The women are charged with hooliganism motivated by religious hatred or hostility.

But in opening statements read by a defense lawyer, who sometimes struggled with the handwritten texts, they said they were protesting against Kirill’s political support for Putin and had no animosity toward the church or the faithful.

“I have never had such feelings toward anyone in the world,” Tolokonnikova said in her statement. “We are not enemies of Christians … our motives are exclusively political.”

“We only want Russia to change for the better,” she said.

Alyokhina’s statement said: “I thought the church loved all its children, but it seems the church loves only those children who love Putin.”

The women looked thinner and paler than they did when they were jailed following the performance in late February, shortly before Putin, in power as president from 2000-2008 and then as prime minister, won a six-year presidential term on March 4.

“She looks like she has been on a long hunger strike,” Stanislav Samutsevich said of his daughter. “Her cheeks are hollow … I’ve never seen her in such a state. I think this is like an inquisition, like mockery.”

A reporter on state-run Rossiya-24 television presented a different picture, focusing on occasional smiles and chuckles and an overall air of self-assuredness among the women, who whispered to each other as a prosecutor read the charges.

“Look at their faces; they are laughing and joking,” the reporter said on the news, adding that a viewer might think they were “continuing the action” they carried out at the cathedral.

Prosecutors asked for the trial, which was streamed live on the Internet, to be closed to the public and the media, saying a “rift in society” and emotions over the case put the defendants and other participants at risk.

A group of conservative Russian writers called on Monday for tough punishment. But Kremlin opponents, rights activists and supporters of the defendants say the charges are politically motivated.

“This has nothing to do with the law, it is a political reprisal,” said opposition lawmaker Gennady Gudkov. “(The prosecution of) Pussy Riot is of course an unprecedented case of stupidity and brutality on the part of the authorities.”

PROTEST MOVEMENT

The performance, a protest against the church’s support for Putin, was part of a lively protest movement that at its peak saw 100,000 people turn out for rallies in Moscow, some of the largest in Russia since the Soviet Union’s demise.

The plight of the three women, who have been held in a courtroom cage during pre-trial hearings, has also drawn attention in the West, where governments are closely watching how Putin will handle dissent.

Rights groups and musicians such as Sting and the Red Hot Chili Peppers have expressed concern about the trial, reflecting doubts that Putin – who could serve until 2024 if re-elected in six years – will become more tolerant.

In her opening statement, read out by defense lawyer Violetta Volkova, Samutsevich said she saw the prosecution as “the start of a campaign of authoritarian, repressive measures aimed to … spread fear among politically active citizens.”

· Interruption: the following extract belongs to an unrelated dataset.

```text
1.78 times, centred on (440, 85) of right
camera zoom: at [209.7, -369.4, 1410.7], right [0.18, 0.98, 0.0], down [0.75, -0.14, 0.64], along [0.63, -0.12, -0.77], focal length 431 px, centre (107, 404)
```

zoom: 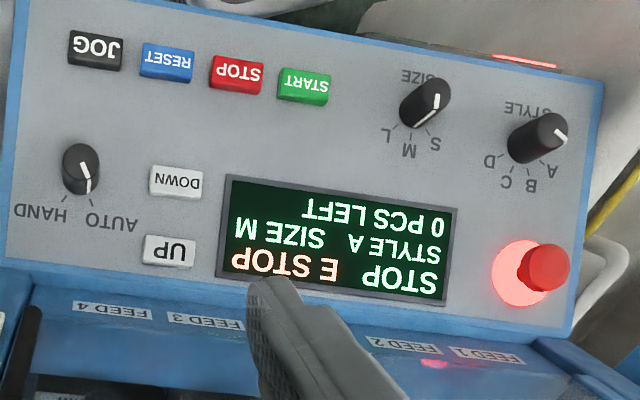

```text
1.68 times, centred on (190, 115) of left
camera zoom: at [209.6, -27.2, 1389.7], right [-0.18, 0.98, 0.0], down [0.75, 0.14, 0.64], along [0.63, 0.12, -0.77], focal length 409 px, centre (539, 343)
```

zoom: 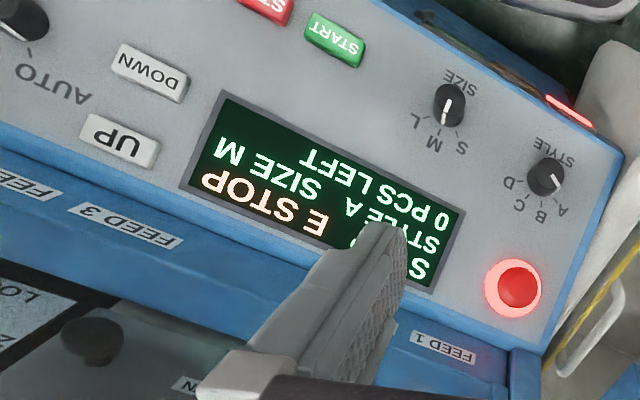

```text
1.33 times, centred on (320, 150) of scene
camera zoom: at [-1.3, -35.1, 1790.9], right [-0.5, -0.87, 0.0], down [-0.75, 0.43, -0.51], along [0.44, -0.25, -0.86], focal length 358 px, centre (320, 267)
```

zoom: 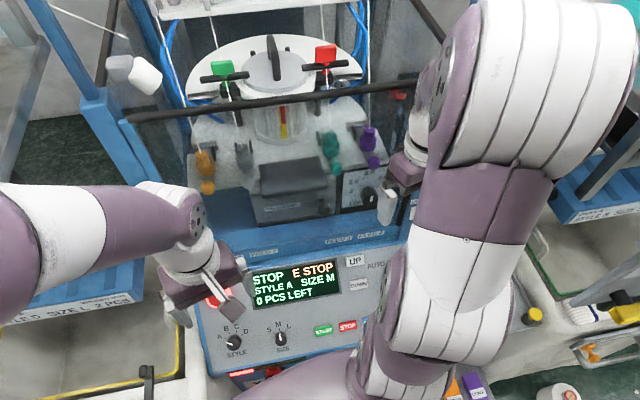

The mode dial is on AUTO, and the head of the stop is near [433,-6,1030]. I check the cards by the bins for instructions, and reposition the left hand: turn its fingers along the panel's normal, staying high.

The trial comes as Putin, 59, is trying to forestall potential challenges and rein in his opponents, who hope to reignite the street protest movement this autumn.

On Monday, Putin signed a law enacting stricter punishment for defamation. That follows recent laws tightening controls on foreign-funded civil rights groups and sharply raising fines for violations of public order at street rallies.

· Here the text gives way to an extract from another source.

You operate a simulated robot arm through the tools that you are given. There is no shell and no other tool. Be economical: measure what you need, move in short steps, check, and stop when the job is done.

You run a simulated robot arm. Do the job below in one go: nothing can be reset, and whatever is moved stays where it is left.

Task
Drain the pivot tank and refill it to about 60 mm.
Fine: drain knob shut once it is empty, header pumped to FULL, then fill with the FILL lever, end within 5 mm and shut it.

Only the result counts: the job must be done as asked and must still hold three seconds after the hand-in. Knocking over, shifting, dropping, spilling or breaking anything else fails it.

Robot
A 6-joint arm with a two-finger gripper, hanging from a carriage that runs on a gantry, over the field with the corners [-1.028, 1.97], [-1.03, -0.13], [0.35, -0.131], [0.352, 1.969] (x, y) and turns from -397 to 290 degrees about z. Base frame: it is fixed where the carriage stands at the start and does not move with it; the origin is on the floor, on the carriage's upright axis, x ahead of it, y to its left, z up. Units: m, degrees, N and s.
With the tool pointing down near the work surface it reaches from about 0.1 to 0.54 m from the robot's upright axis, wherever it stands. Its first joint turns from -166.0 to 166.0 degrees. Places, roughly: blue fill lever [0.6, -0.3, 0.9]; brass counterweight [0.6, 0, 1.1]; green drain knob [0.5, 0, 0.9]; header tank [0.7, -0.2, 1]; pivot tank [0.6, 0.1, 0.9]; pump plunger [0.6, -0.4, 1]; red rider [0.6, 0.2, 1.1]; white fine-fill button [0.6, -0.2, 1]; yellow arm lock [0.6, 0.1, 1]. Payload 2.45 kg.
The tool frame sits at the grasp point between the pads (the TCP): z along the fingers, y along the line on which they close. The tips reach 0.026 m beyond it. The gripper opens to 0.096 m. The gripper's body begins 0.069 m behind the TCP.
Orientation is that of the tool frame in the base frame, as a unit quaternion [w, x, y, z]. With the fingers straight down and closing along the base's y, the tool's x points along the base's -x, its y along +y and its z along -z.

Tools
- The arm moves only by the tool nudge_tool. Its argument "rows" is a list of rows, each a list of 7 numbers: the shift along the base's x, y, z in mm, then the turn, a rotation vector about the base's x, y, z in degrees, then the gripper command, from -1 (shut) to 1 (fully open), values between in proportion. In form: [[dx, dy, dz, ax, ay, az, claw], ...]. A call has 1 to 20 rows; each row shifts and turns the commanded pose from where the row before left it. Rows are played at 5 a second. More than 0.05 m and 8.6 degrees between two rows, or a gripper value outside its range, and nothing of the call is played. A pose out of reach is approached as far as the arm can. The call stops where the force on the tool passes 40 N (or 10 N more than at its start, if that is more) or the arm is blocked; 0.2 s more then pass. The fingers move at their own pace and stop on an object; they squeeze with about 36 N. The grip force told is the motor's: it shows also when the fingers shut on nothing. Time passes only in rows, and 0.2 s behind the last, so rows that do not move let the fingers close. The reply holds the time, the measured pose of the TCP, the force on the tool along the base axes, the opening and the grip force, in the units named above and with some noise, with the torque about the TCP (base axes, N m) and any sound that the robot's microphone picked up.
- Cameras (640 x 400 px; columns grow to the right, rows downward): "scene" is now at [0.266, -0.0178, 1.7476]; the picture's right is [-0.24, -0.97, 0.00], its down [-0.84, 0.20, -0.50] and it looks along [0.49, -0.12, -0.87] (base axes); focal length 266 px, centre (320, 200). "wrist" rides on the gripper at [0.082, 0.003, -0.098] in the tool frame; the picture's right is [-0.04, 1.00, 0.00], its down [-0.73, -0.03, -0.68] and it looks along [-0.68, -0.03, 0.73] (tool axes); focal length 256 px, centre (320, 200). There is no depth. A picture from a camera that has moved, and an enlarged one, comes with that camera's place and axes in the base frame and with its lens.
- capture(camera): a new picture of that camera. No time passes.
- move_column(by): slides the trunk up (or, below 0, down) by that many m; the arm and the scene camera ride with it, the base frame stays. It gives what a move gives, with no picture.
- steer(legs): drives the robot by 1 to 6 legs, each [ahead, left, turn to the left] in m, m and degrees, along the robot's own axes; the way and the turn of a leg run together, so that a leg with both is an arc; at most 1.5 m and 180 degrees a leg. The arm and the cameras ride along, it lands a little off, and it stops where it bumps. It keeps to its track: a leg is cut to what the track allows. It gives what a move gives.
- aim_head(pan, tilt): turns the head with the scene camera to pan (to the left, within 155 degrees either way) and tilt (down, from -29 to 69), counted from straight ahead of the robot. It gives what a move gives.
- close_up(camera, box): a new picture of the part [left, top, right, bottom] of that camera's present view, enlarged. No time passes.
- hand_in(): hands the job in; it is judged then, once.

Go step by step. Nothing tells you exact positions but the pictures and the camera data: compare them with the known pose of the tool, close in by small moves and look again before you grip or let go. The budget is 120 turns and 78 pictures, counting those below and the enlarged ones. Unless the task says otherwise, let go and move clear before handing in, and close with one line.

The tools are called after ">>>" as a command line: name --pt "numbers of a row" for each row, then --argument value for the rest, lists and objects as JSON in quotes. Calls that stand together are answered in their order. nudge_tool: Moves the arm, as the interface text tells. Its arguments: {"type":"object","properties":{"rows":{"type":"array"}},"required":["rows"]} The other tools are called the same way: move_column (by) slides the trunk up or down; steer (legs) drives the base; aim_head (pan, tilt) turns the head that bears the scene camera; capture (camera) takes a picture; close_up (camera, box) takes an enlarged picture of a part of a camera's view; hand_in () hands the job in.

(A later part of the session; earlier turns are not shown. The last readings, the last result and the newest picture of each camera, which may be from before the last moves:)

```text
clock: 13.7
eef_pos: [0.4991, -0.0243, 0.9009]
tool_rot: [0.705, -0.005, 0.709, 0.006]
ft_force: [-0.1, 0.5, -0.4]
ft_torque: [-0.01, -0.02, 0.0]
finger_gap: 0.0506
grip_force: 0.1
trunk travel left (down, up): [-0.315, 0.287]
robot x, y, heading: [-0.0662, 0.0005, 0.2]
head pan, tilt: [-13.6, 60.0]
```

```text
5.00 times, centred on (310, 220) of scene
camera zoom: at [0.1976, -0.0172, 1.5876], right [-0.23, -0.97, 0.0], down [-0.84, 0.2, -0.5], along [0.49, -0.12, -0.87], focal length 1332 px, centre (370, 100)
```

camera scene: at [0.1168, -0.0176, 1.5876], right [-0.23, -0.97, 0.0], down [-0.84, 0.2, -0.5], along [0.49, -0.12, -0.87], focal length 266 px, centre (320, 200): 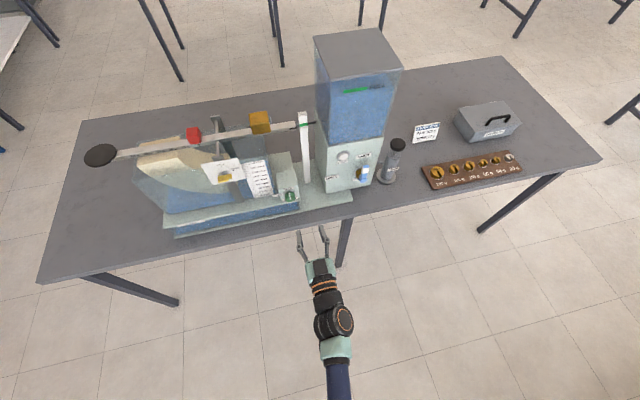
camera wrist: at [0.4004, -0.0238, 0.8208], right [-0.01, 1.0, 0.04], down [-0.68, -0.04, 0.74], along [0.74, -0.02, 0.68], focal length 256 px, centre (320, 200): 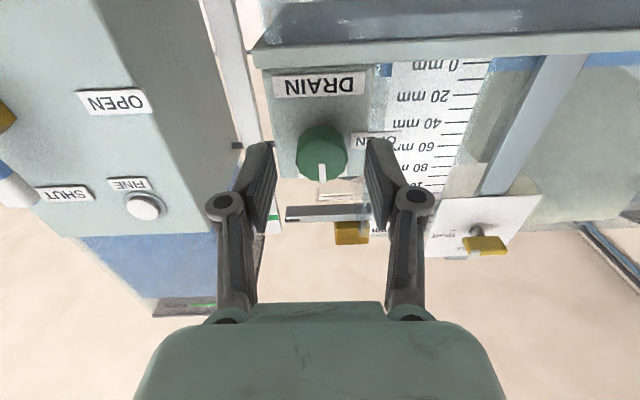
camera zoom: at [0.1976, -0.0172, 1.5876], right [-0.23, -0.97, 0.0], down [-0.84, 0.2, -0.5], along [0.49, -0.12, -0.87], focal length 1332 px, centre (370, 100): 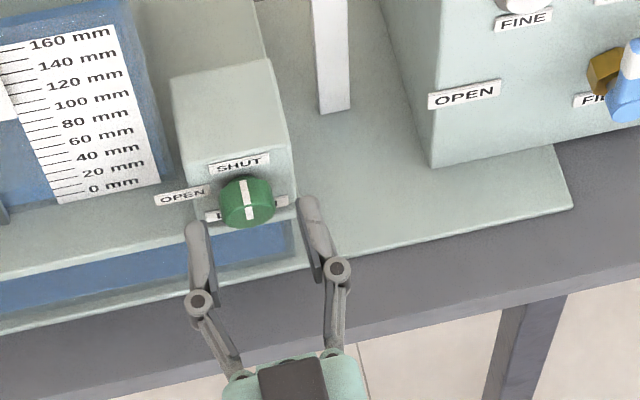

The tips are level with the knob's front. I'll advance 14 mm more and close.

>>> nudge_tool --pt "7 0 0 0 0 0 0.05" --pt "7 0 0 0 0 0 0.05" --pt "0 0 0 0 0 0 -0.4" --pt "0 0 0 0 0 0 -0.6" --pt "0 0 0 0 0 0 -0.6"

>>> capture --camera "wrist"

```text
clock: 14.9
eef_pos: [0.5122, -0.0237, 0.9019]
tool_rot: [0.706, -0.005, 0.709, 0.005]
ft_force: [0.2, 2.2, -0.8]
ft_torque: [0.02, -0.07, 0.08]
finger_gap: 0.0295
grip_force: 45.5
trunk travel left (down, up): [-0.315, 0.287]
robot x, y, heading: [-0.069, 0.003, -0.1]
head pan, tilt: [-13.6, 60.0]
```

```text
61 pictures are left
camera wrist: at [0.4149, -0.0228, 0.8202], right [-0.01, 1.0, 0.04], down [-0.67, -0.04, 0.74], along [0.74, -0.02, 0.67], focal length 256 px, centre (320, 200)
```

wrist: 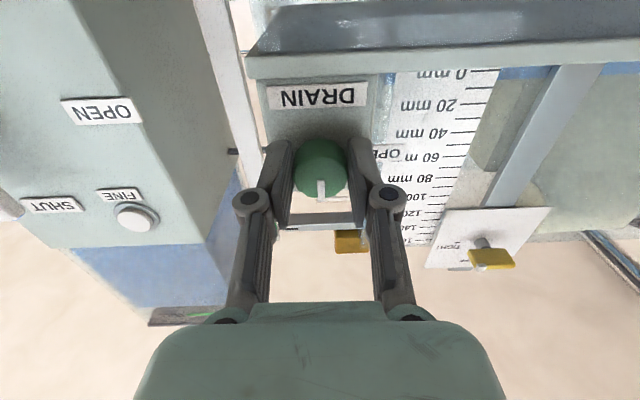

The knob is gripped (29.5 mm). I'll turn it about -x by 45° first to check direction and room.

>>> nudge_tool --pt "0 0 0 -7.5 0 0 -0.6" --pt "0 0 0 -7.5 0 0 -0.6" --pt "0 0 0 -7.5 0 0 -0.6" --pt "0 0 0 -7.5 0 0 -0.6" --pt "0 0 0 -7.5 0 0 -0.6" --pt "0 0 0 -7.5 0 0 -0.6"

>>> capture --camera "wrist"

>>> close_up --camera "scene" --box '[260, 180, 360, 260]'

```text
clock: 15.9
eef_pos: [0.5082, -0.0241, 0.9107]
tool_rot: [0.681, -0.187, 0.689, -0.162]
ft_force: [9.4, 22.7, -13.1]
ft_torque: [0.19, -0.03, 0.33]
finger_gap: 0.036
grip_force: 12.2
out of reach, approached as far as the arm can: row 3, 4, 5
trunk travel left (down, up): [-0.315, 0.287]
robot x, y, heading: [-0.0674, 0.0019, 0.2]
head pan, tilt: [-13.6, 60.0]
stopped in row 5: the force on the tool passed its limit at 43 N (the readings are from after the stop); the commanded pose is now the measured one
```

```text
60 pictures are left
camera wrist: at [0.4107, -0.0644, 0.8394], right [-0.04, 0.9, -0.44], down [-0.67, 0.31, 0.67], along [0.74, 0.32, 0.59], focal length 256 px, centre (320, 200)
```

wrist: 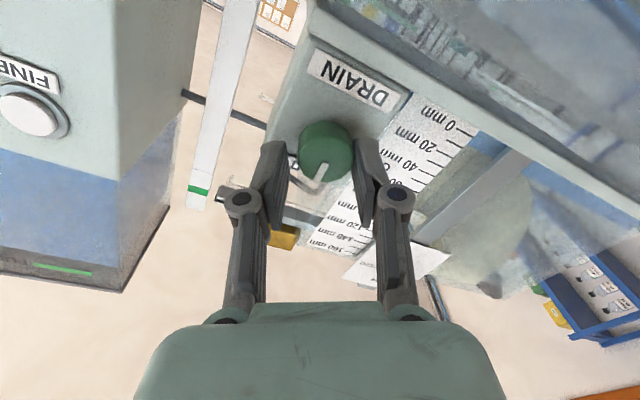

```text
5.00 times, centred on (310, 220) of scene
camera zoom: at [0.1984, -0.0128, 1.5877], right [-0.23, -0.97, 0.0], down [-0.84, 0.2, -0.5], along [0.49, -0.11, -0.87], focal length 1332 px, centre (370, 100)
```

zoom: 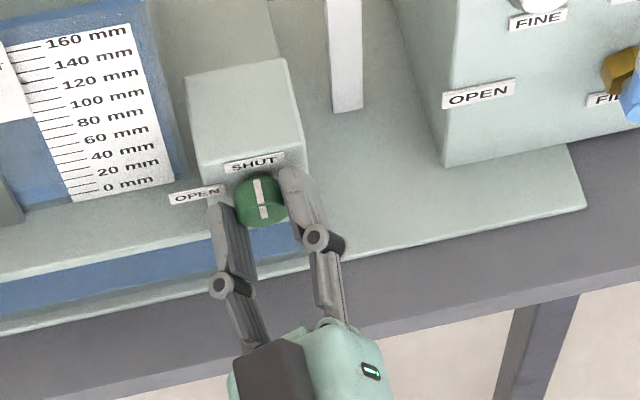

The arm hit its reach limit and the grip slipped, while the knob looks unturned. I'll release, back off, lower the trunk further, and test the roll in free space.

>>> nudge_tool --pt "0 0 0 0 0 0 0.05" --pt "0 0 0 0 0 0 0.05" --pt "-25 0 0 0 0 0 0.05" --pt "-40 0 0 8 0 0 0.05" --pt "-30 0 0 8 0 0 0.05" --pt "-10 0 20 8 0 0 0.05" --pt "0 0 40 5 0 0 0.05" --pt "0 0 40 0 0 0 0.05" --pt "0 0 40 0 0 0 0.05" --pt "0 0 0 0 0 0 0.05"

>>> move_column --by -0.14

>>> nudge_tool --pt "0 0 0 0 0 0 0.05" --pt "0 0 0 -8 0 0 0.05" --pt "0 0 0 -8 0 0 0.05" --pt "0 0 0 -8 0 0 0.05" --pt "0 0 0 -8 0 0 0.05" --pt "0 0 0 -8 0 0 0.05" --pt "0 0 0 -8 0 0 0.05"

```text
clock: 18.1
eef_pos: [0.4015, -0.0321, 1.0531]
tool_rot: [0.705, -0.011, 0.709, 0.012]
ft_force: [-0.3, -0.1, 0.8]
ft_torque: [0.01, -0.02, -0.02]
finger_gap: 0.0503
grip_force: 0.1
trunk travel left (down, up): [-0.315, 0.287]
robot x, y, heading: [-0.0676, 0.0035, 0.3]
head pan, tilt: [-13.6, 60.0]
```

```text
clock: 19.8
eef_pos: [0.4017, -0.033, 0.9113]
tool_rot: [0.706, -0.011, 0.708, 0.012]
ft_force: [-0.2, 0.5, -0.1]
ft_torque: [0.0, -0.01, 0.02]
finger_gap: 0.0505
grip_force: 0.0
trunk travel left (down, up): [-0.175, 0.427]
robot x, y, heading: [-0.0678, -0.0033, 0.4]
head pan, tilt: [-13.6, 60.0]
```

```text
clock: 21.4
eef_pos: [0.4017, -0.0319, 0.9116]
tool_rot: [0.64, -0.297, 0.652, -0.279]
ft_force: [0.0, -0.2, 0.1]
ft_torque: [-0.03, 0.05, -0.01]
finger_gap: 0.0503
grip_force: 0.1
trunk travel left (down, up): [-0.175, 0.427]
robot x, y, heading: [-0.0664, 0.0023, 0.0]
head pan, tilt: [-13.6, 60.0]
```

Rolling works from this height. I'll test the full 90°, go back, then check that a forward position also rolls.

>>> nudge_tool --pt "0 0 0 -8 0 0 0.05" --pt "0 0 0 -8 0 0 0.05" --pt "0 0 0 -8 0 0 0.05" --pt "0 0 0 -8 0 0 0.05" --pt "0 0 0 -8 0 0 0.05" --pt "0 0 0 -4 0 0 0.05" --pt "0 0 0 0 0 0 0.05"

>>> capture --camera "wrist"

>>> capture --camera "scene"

Opposition leaders including anti-corruption blogger Alexei Navalny and socialite Ksenia Sobchak have had their homes searched and faced repeated rounds of questioning over violence at a protest on the eve of Putin’s inauguration on May 7.

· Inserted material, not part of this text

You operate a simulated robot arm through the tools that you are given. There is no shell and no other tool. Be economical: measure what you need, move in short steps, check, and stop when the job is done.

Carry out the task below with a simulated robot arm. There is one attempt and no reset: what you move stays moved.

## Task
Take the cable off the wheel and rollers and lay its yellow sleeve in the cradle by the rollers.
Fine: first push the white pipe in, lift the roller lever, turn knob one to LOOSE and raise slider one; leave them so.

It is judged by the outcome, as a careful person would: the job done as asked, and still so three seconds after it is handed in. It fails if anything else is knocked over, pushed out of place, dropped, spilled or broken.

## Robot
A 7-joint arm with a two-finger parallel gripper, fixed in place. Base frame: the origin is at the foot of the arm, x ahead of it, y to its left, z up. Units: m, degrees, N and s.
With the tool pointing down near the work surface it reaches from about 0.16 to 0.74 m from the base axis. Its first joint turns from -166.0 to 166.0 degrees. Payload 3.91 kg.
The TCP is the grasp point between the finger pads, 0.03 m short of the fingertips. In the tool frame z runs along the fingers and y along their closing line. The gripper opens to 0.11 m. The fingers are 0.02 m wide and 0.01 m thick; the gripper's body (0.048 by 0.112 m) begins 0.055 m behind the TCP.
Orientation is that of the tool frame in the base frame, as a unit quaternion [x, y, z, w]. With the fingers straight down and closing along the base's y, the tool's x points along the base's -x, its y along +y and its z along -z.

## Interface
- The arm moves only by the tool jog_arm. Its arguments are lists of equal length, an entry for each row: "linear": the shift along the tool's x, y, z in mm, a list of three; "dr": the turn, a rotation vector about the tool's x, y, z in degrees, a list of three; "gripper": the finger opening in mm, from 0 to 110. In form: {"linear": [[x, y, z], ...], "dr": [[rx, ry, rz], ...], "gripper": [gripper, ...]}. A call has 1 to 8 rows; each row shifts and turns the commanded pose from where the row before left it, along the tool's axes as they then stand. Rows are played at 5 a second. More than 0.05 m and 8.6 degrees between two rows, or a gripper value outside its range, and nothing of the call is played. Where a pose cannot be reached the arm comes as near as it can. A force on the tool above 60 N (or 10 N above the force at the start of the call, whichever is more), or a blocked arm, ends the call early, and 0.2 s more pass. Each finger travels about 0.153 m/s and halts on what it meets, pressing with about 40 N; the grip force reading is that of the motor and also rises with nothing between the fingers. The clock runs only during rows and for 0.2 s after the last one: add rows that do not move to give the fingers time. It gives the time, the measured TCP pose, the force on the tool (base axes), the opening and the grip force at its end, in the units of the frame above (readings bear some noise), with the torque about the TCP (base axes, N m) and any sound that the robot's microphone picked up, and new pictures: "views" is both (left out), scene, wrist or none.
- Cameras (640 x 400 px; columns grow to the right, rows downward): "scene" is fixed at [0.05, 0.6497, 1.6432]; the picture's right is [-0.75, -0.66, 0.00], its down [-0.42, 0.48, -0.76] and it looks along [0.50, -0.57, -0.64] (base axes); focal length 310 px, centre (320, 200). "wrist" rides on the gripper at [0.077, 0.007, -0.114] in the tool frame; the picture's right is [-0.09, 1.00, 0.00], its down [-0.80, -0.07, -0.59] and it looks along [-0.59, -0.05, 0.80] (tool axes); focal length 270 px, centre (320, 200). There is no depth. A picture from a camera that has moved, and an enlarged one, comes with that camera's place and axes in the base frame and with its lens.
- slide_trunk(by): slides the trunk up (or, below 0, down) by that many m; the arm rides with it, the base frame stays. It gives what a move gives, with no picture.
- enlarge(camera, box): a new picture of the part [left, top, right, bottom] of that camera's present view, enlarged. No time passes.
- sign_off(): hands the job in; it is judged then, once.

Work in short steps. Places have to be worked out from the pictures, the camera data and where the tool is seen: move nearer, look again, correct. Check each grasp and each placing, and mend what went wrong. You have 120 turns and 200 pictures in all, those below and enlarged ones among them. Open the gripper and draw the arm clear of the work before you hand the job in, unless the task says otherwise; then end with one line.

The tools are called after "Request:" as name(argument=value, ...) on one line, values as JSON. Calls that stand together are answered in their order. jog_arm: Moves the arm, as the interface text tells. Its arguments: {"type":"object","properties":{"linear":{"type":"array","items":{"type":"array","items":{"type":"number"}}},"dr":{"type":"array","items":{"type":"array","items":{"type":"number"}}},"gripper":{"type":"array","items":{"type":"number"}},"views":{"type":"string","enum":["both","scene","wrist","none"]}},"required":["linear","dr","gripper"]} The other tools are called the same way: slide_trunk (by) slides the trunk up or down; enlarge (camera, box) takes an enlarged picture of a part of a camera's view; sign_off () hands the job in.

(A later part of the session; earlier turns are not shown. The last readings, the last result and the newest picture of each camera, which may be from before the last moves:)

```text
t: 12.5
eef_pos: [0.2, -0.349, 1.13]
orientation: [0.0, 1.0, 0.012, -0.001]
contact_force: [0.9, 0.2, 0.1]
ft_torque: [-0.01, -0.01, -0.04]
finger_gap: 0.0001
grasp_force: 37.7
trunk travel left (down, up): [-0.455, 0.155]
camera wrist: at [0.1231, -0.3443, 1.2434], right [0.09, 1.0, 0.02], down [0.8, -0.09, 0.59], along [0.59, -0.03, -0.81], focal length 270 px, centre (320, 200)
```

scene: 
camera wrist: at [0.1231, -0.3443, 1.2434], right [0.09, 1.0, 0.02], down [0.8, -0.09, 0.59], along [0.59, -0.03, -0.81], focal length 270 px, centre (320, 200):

Navalny was due to appear before investigators in a separate case on Monday, and lawyers, who said they were told he would be charged with a crime punishable by up to five years in prison.

Amnesty International has called for the release of the Pussy Riot members, two of whom have young children, saying the charges are not a “justifiable response to the peaceful – if, to many, offensive – expression of their political beliefs.”

Russian Prime Minister Dmitry Medvedev dismissed criticism of the case in remarks published on Monday, saying the trial was a “serious ordeal” for the defendants and their families but that “one should be calm about it” and await the outcome.

“It seems to me that there will always be different perceptions about what is acceptable and not acceptable from a moral point of view and where moral misbehavior becomes a criminal action,” he told the Times of London in an interview.

“Whether that is the case here is up to the court to decide,” he said, according to a Russian government transcript.

Few Russians believe the country’s courts are independent, however, and Medvedev acknowledged during his 2008-2012 presidential term that they were subject to political influence and corruption.

“The court’s decision will depend not on the law but on what the Kremlin wants,” said Lyudmila Alexeyeva, a Soviet-era dissident and veteran human rights activist who heads the Moscow Helsinki Group.